What you should do |
I need one stretch of the passage to read verbatim, from "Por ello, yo" to "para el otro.".

[start of Passage to read]

Por ello, yo hablo de la necesidad de títulos que, en vez de subir, nos ayuden a bajar, a descender al nivel de los alumnos más necesitados y de las personas más sencillas para poderles brindar la ayuda que necesitan. Como dice García Márquez, “Nadie tiene derecho de mirar a otra persona de arriba abajo, si no es para ayudarla a levantarse”. O como me gusta repetir, “a mí sólo me interesan conocimientos que lleven a co-nacimientos”, es decir, a nacer a una nueva vida con el otro y para el otro.
Si bien todos coincidimos en la importancia de la formación, no es suficiente cualquier tipo de formación. La experiencia nos confirma que sirve de muy poco el tipo de formación que se limita a impartir una serie de cursos y/o talleres para que los docentes adquieran las nuevas teorías, conocimientos, habilidades y destrezas que luego deberán aplicar en las aulas. Por ello, sirven también de muy poco los meros cambios curriculares o de contenidos si sigue intocada la concepción bancaria de la formación. Ante la constatación del deterioro educativo, se hace al maestro el primer responsable y se concluye como solución, en la necesidad de formarlo. Muy a tono con el paradigma cultural imperante, el problema de mejorar la calidad de la educación y de formar a los docentes se concibe como un problema de consumo. Los docentes tienen que consumir cuanto curso y taller se le ocurra a los planificadores de oficio y también a los que ven la oportunidad de lucrarse con ellos, pues con una ingenuidad sorprendente se equipara costo (aunque hoy se habla de inversión) con calidad. A extender y profundizar esta mentalidad contribuyó en Venezuela el Reglamento del Ejercicio de la Profesión Docente, en el que se clasifica y pondera al docente fundamentalmente por la cantidad de certificados de cursos que tenga acumulados, lo que ha llevado a disparar la espiral de consumo de cursos. La mayor parte de los docentes buscan en ellos no tanto la formación o cualificación, sino el certificado o la nueva titulación. Esto es tan cierto que muchos deocentes se esfuerzan por obtener sus títulos de postgrado al final de sus carreras, para disfrutar con ellos de una mejor jubilación
De la mayoría de los cursos y talleres suelen salir con un discurso renovado, que repite sin el menor asomo de criticidad las nuevas teorías consumidas, y en las aulas siguen enquistadas las viejas prácticas. Algo semejante está pasando con la proliferación de los postgrados que, lejos de brindar medios al estudiante para acercarse mejor al alumno y ayudarlo con mayor eficiencia, con demasiada frecuencia están sirviendo para levantar con ellos una supuesta convicción de superioridad, olvidando que el único modo de comprobar la idoneidad y sabiduría de un docente es a través del éxito de sus alumnos. Buen docente no es aquel que tiene muchos diplomas y títulos, sino aquel que es capaz de fomentar en los alumnos el ansia de aprender.

[end of Passage to read]
[start of Recorded information]

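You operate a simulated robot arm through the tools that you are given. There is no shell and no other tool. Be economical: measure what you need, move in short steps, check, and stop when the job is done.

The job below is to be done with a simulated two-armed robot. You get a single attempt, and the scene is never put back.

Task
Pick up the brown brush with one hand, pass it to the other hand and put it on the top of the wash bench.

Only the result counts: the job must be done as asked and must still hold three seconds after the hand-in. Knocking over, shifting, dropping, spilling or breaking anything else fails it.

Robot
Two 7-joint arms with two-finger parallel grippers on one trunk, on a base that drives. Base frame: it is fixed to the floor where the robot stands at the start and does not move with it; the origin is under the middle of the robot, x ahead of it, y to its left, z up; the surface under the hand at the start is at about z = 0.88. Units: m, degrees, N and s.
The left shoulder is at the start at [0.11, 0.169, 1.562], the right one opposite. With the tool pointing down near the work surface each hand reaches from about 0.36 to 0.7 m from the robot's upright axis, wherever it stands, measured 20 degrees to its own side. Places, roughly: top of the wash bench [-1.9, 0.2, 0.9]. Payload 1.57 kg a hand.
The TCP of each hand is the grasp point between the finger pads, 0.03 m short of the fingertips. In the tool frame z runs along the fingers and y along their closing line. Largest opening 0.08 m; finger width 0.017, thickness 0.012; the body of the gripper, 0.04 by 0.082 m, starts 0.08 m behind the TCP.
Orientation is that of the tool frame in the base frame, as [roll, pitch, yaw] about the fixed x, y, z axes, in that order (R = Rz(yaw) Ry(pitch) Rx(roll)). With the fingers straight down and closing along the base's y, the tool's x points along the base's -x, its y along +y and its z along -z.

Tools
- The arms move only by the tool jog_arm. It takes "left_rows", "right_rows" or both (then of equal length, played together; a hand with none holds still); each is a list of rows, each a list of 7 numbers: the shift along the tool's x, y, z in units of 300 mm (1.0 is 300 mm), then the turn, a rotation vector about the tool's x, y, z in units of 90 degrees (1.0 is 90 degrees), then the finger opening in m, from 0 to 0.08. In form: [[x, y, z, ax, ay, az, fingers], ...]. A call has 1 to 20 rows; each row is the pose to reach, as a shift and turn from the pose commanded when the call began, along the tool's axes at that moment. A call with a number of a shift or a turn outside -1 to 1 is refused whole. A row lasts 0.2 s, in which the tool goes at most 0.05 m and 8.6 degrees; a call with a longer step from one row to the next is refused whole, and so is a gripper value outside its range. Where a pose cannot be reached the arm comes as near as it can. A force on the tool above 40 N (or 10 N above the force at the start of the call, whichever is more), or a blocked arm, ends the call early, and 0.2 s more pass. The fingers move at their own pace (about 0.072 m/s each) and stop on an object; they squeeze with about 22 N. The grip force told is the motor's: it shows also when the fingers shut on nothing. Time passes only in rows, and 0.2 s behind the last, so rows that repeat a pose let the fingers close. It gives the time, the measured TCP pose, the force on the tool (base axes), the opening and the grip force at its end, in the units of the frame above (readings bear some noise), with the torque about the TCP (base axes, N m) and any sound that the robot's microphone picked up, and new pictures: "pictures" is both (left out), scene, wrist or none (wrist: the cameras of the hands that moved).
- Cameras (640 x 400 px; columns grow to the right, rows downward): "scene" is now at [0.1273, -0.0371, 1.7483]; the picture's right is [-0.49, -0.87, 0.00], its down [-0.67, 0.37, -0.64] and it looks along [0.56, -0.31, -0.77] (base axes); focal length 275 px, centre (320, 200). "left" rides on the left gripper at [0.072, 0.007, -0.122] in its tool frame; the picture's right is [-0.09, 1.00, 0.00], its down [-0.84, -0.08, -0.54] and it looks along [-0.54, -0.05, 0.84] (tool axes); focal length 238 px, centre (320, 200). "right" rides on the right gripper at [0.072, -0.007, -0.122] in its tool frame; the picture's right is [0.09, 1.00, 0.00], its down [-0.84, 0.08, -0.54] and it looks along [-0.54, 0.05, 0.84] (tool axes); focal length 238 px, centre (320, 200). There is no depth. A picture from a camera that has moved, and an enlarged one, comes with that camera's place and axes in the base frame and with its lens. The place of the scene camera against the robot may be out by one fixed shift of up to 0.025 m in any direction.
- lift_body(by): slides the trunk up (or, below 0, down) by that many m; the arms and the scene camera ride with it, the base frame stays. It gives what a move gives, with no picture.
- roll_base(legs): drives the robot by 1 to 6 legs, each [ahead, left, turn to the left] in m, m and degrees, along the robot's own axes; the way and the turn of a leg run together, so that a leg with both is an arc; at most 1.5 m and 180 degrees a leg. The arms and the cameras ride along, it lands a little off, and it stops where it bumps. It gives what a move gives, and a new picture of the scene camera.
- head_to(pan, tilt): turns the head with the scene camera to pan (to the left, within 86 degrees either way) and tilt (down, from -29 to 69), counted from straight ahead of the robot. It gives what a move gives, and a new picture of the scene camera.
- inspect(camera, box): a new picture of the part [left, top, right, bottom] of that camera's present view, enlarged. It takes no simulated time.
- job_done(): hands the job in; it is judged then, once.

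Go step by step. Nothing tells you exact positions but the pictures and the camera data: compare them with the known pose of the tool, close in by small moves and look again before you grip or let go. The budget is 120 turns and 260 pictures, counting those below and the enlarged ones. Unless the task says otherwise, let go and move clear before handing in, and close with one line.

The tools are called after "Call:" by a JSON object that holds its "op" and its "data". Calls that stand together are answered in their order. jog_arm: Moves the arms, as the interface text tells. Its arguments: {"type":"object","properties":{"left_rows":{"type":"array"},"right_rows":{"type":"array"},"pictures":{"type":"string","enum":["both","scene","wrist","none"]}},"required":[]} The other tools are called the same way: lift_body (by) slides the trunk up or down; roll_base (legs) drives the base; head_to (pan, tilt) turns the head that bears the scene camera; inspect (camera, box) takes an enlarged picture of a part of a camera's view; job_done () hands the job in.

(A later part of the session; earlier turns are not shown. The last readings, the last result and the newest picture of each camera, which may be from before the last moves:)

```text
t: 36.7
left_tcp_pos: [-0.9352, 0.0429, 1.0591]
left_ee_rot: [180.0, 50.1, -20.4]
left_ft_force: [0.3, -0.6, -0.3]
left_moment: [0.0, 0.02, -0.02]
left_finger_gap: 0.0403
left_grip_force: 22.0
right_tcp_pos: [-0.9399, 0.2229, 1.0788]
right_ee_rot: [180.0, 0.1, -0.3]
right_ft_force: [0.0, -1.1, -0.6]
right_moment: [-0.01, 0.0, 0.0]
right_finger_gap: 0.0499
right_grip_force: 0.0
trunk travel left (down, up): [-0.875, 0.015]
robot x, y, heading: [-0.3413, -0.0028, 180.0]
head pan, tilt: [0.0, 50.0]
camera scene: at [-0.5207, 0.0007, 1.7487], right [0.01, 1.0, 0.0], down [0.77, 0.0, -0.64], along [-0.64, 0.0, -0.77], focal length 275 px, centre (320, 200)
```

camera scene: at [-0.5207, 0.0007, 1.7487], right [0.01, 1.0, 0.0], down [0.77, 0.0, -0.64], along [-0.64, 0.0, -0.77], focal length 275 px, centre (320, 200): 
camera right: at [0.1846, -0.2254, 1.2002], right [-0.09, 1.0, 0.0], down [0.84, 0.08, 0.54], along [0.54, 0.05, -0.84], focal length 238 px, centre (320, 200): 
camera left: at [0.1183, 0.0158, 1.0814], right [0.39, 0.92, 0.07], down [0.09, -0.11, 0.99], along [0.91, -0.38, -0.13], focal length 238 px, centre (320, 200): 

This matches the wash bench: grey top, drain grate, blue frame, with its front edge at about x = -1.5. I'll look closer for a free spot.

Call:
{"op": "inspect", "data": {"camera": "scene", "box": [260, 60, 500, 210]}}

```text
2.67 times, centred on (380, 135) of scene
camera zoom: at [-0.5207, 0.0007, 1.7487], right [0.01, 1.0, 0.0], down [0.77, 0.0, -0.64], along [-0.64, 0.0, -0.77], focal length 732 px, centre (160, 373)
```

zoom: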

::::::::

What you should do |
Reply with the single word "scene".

[end of Recorded information]

Output for this task |
Por ello, yo hablo de la necesidad de títulos que, en vez de subir, nos ayuden a bajar, a descender al nivel de los alumnos más necesitados y de las personas más sencillas para poderles brindar la ayuda que necesitan. Como dice García Márquez, “Nadie tiene derecho de mirar a otra persona de arriba abajo, si no es para ayudarla a levantarse”. O como me gusta repetir, “a mí sólo me interesan conocimientos que lleven a co-nacimientos”, es decir, a nacer a una nueva vida con el otro y para el otro.